I’ve been dealing a lot lately with this issue by people I’m surrounded by. I wanted to do some research on it and bitch slap myself for any of it I’m employing myself. I thought this first bit of information might be of use to some of you. Namaste, The Queen Cronista
Passive aggressiveness may be directed towards a person or a group. The root causes are complex and deep-seated. Whatever the reasons that may drive an individual to be passive-aggressive, it’s not easy to be on the receiving end of such veiled hostilities. How can one successfully manage these situations? Here are 8 keys to handling passive-aggressive people, with references to my book “How to Successfully Handle Passive-Aggressive People”.
Not all of the tips below may apply to your particular situation. Simply utilize what works and leave the rest:
1. Don’t Overreact. Reduce Personalization and Misunderstanding.
When you experience possible passive-aggressive behavior from someone for the first time, avoid jumping to a negative conclusion. Instead, come up with multiple ways of viewing the situation before reacting. For example, I may be tempted to think my colleague didn’t return my email because she’s ignoring my suggestion, or I can consider the possibility that she’s taking some time to decide. When we avoid personalizing other people’s behaviors, we can perceive their expressions more objectively. People do what they do because of them more than because of us. Widening our perspective can reduce the possibility of misunderstanding.
On the other hand, if the individual has clearly shown a pattern of passive-aggressiveness, employ any combination of the following action steps as appropriate:
2. Keep Your Distance Whenever Possible.
In some ways, passive-aggressive people are more difficult to deal with than those who are openly hostile. An openly aggressive person is direct in words and action, which makes him or her more predictable. A passive-aggressive, on the other hand, hides a knife behind a smile. He or she operates on a hidden script, and you never know when you might be disenfranchised by his or her covert machinations. When confronted, the passive-aggressive will almost always deny responsibility. For these reasons, when you need to deal with someone who’s chronically passive-aggressive, be diplomatic and apply the tips from this article as you see fit. The rest of the time, keep a healthy distance.

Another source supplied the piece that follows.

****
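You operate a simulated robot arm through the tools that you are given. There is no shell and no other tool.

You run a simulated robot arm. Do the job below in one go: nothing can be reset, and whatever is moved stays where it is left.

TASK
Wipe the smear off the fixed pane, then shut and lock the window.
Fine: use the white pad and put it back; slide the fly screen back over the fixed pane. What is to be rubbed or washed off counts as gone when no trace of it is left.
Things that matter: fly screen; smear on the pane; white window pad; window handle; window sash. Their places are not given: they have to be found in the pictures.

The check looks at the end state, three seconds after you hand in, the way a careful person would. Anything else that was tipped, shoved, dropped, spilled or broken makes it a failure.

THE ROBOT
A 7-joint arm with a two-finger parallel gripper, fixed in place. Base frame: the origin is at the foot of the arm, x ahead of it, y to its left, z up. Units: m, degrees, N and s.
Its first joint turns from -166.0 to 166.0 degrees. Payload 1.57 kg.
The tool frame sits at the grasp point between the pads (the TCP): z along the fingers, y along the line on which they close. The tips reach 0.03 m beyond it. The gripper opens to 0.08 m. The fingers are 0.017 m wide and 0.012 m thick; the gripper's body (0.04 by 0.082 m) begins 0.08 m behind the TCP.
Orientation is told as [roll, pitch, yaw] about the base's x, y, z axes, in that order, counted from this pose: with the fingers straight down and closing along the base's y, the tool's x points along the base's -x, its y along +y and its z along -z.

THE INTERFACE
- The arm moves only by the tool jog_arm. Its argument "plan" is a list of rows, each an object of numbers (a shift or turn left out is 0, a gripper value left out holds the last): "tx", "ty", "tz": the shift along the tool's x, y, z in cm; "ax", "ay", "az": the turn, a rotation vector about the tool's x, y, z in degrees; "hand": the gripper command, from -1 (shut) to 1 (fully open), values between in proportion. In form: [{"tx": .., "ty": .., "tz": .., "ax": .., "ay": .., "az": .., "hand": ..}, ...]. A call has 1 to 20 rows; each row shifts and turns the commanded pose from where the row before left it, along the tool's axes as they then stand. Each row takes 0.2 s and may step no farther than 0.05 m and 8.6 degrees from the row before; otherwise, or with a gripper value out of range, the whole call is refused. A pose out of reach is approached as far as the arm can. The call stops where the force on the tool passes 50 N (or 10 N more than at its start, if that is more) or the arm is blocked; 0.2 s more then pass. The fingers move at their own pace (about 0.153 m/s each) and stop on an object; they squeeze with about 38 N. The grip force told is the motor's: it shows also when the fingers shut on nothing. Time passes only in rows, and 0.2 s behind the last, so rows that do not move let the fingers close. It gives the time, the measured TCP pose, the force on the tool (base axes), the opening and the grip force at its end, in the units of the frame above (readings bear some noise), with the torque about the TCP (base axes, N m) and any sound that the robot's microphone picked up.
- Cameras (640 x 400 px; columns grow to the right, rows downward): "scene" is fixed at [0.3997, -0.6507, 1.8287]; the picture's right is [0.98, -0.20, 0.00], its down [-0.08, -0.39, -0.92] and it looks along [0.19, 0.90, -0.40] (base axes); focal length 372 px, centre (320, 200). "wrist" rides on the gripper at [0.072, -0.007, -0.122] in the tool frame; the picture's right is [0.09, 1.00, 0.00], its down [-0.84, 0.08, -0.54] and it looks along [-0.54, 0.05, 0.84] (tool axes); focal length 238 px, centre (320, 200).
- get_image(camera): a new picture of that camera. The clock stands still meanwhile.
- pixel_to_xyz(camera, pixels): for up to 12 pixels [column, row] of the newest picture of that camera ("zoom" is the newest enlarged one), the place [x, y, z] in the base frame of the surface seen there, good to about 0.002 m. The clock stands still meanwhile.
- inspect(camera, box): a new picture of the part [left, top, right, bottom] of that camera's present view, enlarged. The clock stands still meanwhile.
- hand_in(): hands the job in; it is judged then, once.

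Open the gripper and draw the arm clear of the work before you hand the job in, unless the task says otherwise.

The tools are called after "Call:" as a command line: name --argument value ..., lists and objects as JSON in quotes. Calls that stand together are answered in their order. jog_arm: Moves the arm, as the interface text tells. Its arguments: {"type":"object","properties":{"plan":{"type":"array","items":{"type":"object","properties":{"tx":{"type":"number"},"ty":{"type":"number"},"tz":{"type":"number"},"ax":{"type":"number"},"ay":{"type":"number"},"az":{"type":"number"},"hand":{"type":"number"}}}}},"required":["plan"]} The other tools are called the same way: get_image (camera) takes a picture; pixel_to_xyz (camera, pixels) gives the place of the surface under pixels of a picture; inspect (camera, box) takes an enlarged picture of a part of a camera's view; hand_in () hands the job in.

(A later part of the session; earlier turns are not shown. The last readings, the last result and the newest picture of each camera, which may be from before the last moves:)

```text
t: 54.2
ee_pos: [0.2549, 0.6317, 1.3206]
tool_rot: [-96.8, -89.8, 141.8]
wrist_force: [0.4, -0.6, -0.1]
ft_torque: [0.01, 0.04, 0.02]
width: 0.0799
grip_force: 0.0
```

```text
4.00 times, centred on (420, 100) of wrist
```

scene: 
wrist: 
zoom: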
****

3. Don’t Try to Change Them.
Some people try to change chronically passive-aggressive individuals through time-consuming dialogue about their behavior. Such efforts are admirable, but often end in frustration and disappointment. As mentioned earlier, reasons for passive aggressiveness are complex and deep-seated. A passive-aggressive person changes only when he or she matures and becomes more self-aware. It’s not your job to change the person. The best way to deal with passive-aggressives is to focus not on changing their attitude and behavior, but rather solidly taking charge of your own.
4. Don’t Get Sucked In. Avoid Tit for Tat.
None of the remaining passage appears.